This is the format of each EPG block. It seems to be just what the TV station broadcasts, and it may or may not get changed when chunks of the file are deleted. Each block is 714 decimal (0x2ca) bytes long.
| offset into block | size and data type | typical value | meaning |
| 0 | integer, 16 bit | 02 ca | constant -synch word indicating start of EPG block (NB it is also the size of each block (including this word)) |
| 2 | integer 16 bit | 07 d6 | program starttime : year (e.g. 2006) |
| 4 | byte | 01 to 0c | program starttime : month (1 = Jan, 2 = Feb, etc) |
| 5 | byte | 01 to 1f | program starttime : day of the month |
| 6 | byte | 00 to 17 | program starttime : hour (24 hour clock) |
| 7 | byte | 00 to 3b | program starttime : minutes |
| 8 | byte | 00 to 17 | Duration of program in EPG : hours (yes ABC radio currently has single entry lasting 24 hours) |
| 9 | byte | 00 to 3b | Duration of program in EPG : minutes |
| a | 64 bytes text null padded, or truncated (last byte always null) |
Program title | |
| 4a | 128 bytes text null padded, or truncated (last byte always null) |
Subtitle (Often actually used for the description) | |
| ca | 512 bytes text null padded, or truncated (last byte always null) |
Description (often empty) | |
| 2ca | start of next EPG |
This is the format of bookmarks. I cannot see how it saves the "point at which you stopped viewing". There is a bookmark for it, but it is not apparent how it differs from the others.

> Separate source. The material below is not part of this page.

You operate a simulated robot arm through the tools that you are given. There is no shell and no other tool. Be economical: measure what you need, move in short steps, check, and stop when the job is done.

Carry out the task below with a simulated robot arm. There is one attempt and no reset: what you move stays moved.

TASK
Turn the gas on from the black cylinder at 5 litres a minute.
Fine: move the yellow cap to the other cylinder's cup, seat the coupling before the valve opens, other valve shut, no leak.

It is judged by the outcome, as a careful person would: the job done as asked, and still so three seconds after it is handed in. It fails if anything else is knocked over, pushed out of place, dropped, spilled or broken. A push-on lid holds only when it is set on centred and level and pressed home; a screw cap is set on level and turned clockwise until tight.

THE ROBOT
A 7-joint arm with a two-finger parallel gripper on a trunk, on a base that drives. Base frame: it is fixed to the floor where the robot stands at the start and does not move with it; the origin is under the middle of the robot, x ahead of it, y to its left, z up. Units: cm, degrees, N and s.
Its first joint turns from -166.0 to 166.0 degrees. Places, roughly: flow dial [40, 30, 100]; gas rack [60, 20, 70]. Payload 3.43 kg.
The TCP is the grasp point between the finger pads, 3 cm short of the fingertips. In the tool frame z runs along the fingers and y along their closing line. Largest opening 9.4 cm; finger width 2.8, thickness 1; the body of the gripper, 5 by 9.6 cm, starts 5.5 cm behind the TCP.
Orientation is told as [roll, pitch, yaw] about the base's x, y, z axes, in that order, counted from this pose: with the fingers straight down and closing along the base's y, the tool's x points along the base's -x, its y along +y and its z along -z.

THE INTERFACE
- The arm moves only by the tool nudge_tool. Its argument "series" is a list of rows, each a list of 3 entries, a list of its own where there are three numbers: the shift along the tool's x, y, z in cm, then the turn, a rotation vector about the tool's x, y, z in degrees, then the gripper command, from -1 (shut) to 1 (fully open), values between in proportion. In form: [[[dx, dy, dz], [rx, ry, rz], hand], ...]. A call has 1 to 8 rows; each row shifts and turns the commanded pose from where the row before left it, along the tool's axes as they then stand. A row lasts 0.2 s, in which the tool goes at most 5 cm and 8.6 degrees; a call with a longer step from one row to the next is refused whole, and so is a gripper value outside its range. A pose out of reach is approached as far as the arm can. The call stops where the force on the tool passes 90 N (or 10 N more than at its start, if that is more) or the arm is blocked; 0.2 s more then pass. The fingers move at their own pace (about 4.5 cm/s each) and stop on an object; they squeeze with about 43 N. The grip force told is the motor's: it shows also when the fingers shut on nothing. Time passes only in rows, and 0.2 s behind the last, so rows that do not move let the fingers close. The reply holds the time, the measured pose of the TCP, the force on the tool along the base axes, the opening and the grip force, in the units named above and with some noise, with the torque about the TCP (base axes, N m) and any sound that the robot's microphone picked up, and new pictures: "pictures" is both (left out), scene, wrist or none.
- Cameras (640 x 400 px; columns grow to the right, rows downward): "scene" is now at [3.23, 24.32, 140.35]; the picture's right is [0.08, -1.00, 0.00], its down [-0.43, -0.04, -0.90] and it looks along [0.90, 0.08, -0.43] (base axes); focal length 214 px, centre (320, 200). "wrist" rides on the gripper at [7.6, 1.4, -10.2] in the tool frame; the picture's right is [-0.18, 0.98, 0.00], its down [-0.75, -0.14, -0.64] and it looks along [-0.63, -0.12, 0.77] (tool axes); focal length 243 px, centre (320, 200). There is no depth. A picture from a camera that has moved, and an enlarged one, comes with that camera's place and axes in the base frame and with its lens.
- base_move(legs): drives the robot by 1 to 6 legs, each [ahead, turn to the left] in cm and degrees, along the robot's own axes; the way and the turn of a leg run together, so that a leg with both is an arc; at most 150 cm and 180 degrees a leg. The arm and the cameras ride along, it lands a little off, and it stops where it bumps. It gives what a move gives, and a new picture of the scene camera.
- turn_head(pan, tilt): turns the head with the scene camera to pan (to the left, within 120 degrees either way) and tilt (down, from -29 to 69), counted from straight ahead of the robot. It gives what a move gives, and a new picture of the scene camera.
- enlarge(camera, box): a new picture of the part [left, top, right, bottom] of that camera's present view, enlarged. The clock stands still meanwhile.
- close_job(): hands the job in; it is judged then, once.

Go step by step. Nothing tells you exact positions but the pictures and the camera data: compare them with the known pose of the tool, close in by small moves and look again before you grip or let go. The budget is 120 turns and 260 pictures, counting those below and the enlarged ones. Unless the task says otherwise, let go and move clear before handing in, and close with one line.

Each record is 16 (decimal) bytes long
| offset into block | size and data type | typical value | meaning |
| 0 | 4 bytes, format unknown | 10 00 00 10 | constant, meaning unknown |
| 4 | 1 byte | 0x11 or 0x01 | variable, meaning unknown |
| 5 | 3 bytes | 00 00 00 | constant, meaning unknown |
| 8 | integer 64 bit. | a big number | this is the byte offset into the stream where the bookmark is located. The curious thing is that I can find no common divisor (beyond 4), They are certainly not all aligned to TS packet boundaries. |
The file system is fat-32, and so each file cannot exceed 4GB. In fact, it seems to be artificially lowered and so video files are split so that they are never more than 0x7f990000 bytes of TS data. This is a total file size of 2140766208 bytes. A likely reason for this is that this size occurs at a TS packet boundary, and also at a FAT-32 cluster boundary, so probably relates to I/O efficiency. If the files are edited, they always remain multiples of 32k. Packets padded with nulls are sometimes observed.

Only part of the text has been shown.